Output all of the data below exactly as given.

## start

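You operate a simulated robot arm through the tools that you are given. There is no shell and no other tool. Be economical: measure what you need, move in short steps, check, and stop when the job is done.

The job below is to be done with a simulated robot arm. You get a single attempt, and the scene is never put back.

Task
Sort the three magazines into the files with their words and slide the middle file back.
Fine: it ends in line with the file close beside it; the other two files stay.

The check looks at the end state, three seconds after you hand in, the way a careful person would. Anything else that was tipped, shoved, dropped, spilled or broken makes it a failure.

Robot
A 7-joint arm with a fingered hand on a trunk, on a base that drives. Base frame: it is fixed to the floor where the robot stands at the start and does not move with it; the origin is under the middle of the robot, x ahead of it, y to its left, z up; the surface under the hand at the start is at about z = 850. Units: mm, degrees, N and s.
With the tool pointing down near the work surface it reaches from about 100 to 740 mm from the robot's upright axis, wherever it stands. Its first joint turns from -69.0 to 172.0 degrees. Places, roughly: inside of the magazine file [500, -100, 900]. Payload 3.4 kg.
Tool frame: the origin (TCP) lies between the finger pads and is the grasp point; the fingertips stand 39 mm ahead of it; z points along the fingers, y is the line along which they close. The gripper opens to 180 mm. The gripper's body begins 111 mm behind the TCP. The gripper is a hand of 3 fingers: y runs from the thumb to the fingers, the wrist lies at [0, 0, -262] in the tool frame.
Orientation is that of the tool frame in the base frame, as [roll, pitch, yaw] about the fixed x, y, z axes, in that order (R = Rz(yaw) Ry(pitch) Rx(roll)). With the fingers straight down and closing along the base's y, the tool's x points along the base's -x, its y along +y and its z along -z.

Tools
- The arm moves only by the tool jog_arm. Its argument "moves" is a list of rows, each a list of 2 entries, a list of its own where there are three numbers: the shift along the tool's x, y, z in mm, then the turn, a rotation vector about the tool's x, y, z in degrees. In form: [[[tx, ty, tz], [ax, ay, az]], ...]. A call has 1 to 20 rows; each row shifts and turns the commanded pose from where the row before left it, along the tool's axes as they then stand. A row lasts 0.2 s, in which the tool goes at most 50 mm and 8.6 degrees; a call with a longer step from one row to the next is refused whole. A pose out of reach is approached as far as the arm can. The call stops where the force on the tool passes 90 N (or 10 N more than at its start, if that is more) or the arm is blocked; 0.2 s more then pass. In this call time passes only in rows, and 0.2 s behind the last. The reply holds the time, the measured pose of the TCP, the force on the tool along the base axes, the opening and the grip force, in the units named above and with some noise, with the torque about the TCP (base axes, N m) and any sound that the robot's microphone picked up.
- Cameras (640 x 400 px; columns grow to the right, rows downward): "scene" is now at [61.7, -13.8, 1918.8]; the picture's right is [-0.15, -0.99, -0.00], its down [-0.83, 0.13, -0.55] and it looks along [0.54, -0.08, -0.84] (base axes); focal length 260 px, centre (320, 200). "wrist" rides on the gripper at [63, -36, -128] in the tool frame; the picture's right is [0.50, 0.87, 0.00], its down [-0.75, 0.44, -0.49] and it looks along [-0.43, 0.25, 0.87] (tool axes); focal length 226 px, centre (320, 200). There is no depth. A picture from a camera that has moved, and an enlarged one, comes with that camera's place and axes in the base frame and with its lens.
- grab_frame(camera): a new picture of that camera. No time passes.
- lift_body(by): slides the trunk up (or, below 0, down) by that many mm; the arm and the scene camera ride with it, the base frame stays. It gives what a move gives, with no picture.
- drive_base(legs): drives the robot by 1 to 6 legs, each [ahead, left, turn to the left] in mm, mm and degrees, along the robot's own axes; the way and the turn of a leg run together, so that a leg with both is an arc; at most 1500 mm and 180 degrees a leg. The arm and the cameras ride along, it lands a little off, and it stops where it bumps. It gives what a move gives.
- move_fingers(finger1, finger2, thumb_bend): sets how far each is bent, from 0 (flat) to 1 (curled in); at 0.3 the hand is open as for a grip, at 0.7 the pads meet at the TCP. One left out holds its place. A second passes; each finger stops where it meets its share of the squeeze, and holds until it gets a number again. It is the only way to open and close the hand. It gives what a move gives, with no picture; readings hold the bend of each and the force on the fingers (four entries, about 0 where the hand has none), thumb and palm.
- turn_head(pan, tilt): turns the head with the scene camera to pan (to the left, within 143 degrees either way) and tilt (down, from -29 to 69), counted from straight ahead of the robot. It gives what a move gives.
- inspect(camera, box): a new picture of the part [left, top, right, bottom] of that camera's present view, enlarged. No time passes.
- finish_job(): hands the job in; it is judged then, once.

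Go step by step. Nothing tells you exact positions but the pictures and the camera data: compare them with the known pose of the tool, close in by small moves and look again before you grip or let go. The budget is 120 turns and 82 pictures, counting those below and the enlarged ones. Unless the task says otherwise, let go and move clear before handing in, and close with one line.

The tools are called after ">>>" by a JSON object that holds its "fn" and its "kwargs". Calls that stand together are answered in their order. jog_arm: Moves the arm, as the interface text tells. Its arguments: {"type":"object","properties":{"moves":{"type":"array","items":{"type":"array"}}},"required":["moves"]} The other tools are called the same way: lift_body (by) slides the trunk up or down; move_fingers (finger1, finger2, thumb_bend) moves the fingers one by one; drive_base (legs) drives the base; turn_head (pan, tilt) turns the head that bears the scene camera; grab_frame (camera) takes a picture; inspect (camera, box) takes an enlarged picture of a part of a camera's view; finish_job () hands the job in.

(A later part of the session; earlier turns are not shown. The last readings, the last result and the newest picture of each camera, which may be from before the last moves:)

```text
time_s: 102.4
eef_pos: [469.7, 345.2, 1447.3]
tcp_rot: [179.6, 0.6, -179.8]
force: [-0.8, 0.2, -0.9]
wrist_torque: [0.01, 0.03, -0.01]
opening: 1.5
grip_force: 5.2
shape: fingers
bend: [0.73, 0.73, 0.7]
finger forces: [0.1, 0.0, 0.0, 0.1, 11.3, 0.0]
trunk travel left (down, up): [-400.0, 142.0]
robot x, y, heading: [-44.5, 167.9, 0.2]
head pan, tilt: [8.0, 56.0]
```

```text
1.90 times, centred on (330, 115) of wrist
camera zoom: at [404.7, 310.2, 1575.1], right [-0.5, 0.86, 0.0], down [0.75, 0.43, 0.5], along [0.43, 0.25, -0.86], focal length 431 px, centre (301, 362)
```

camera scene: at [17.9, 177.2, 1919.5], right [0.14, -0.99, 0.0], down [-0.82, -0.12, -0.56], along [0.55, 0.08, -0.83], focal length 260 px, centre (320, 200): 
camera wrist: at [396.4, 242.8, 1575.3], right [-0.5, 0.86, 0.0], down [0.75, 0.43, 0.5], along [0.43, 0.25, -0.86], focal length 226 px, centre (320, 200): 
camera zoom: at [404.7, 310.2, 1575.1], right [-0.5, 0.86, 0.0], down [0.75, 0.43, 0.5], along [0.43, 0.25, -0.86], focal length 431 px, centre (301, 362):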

## end

**Exercise result**
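You operate a simulated robot arm through the tools that you are given. There is no shell and no other tool. Be economical: measure what you need, move in short steps, check, and stop when the job is done.

The job below is to be done with a simulated robot arm. You get a single attempt, and the scene is never put back.

Task
Sort the three magazines into the files with their words and slide the middle file back.
Fine: it ends in line with the file close beside it; the other two files stay.

The check looks at the end state, three seconds after you hand in, the way a careful person would. Anything else that was tipped, shoved, dropped, spilled or broken makes it a failure.

Robot
A 7-joint arm with a fingered hand on a trunk, on a base that drives. Base frame: it is fixed to the floor where the robot stands at the start and does not move with it; the origin is under the middle of the robot, x ahead of it, y to its left, z up; the surface under the hand at the start is at about z = 850. Units: mm, degrees, N and s.
With the tool pointing down near the work surface it reaches from about 100 to 740 mm from the robot's upright axis, wherever it stands. Its first joint turns from -69.0 to 172.0 degrees. Places, roughly: inside of the magazine file [500, -100, 900]. Payload 3.4 kg.
Tool frame: the origin (TCP) lies between the finger pads and is the grasp point; the fingertips stand 39 mm ahead of it; z points along the fingers, y is the line along which they close. The gripper opens to 180 mm. The gripper's body begins 111 mm behind the TCP. The gripper is a hand of 3 fingers: y runs from the thumb to the fingers, the wrist lies at [0, 0, -262] in the tool frame.
Orientation is that of the tool frame in the base frame, as [roll, pitch, yaw] about the fixed x, y, z axes, in that order (R = Rz(yaw) Ry(pitch) Rx(roll)). With the fingers straight down and closing along the base's y, the tool's x points along the base's -x, its y along +y and its z along -z.

Tools
- The arm moves only by the tool jog_arm. Its argument "moves" is a list of rows, each a list of 2 entries, a list of its own where there are three numbers: the shift along the tool's x, y, z in mm, then the turn, a rotation vector about the tool's x, y, z in degrees. In form: [[[tx, ty, tz], [ax, ay, az]], ...]. A call has 1 to 20 rows; each row shifts and turns the commanded pose from where the row before left it, along the tool's axes as they then stand. A row lasts 0.2 s, in which the tool goes at most 50 mm and 8.6 degrees; a call with a longer step from one row to the next is refused whole. A pose out of reach is approached as far as the arm can. The call stops where the force on the tool passes 90 N (or 10 N more than at its start, if that is more) or the arm is blocked; 0.2 s more then pass. In this call time passes only in rows, and 0.2 s behind the last. The reply holds the time, the measured pose of the TCP, the force on the tool along the base axes, the opening and the grip force, in the units named above and with some noise, with the torque about the TCP (base axes, N m) and any sound that the robot's microphone picked up.
- Cameras (640 x 400 px; columns grow to the right, rows downward): "scene" is now at [61.7, -13.8, 1918.8]; the picture's right is [-0.15, -0.99, -0.00], its down [-0.83, 0.13, -0.55] and it looks along [0.54, -0.08, -0.84] (base axes); focal length 260 px, centre (320, 200). "wrist" rides on the gripper at [63, -36, -128] in the tool frame; the picture's right is [0.50, 0.87, 0.00], its down [-0.75, 0.44, -0.49] and it looks along [-0.43, 0.25, 0.87] (tool axes); focal length 226 px, centre (320, 200). There is no depth. A picture from a camera that has moved, and an enlarged one, comes with that camera's place and axes in the base frame and with its lens.
- grab_frame(camera): a new picture of that camera. No time passes.
- lift_body(by): slides the trunk up (or, below 0, down) by that many mm; the arm and the scene camera ride with it, the base frame stays. It gives what a move gives, with no picture.
- drive_base(legs): drives the robot by 1 to 6 legs, each [ahead, left, turn to the left] in mm, mm and degrees, along the robot's own axes; the way and the turn of a leg run together, so that a leg with both is an arc; at most 1500 mm and 180 degrees a leg. The arm and the cameras ride along, it lands a little off, and it stops where it bumps. It gives what a move gives.
- move_fingers(finger1, finger2, thumb_bend): sets how far each is bent, from 0 (flat) to 1 (curled in); at 0.3 the hand is open as for a grip, at 0.7 the pads meet at the TCP. One left out holds its place. A second passes; each finger stops where it meets its share of the squeeze, and holds until it gets a number again. It is the only way to open and close the hand. It gives what a move gives, with no picture; readings hold the bend of each and the force on the fingers (four entries, about 0 where the hand has none), thumb and palm.
- turn_head(pan, tilt): turns the head with the scene camera to pan (to the left, within 143 degrees either way) and tilt (down, from -29 to 69), counted from straight ahead of the robot. It gives what a move gives.
- inspect(camera, box): a new picture of the part [left, top, right, bottom] of that camera's present view, enlarged. No time passes.
- finish_job(): hands the job in; it is judged then, once.

Go step by step. Nothing tells you exact positions but the pictures and the camera data: compare them with the known pose of the tool, close in by small moves and look again before you grip or let go. The budget is 120 turns and 82 pictures, counting those below and the enlarged ones. Unless the task says otherwise, let go and move clear before handing in, and close with one line.

The tools are called after ">>>" by a JSON object that holds its "fn" and its "kwargs". Calls that stand together are answered in their order. jog_arm: Moves the arm, as the interface text tells. Its arguments: {"type":"object","properties":{"moves":{"type":"array","items":{"type":"array"}}},"required":["moves"]} The other tools are called the same way: lift_body (by) slides the trunk up or down; move_fingers (finger1, finger2, thumb_bend) moves the fingers one by one; drive_base (legs) drives the base; turn_head (pan, tilt) turns the head that bears the scene camera; grab_frame (camera) takes a picture; inspect (camera, box) takes an enlarged picture of a part of a camera's view; finish_job () hands the job in.

(A later part of the session; earlier turns are not shown. The last readings, the last result and the newest picture of each camera, which may be from before the last moves:)

```text
time_s: 102.4
eef_pos: [469.7, 345.2, 1447.3]
tcp_rot: [179.6, 0.6, -179.8]
force: [-0.8, 0.2, -0.9]
wrist_torque: [0.01, 0.03, -0.01]
opening: 1.5
grip_force: 5.2
shape: fingers
bend: [0.73, 0.73, 0.7]
finger forces: [0.1, 0.0, 0.0, 0.1, 11.3, 0.0]
trunk travel left (down, up): [-400.0, 142.0]
robot x, y, heading: [-44.5, 167.9, 0.2]
head pan, tilt: [8.0, 56.0]
```

```text
1.90 times, centred on (330, 115) of wrist
camera zoom: at [404.7, 310.2, 1575.1], right [-0.5, 0.86, 0.0], down [0.75, 0.43, 0.5], along [0.43, 0.25, -0.86], focal length 431 px, centre (301, 362)
```

camera scene: at [17.9, 177.2, 1919.5], right [0.14, -0.99, 0.0], down [-0.82, -0.12, -0.56], along [0.55, 0.08, -0.83], focal length 260 px, centre (320, 200): 
camera wrist: at [396.4, 242.8, 1575.3], right [-0.5, 0.86, 0.0], down [0.75, 0.43, 0.5], along [0.43, 0.25, -0.86], focal length 226 px, centre (320, 200): 
camera zoom: at [404.7, 310.2, 1575.1], right [-0.5, 0.86, 0.0], down [0.75, 0.43, 0.5], along [0.43, 0.25, -0.86], focal length 431 px, centre (301, 362):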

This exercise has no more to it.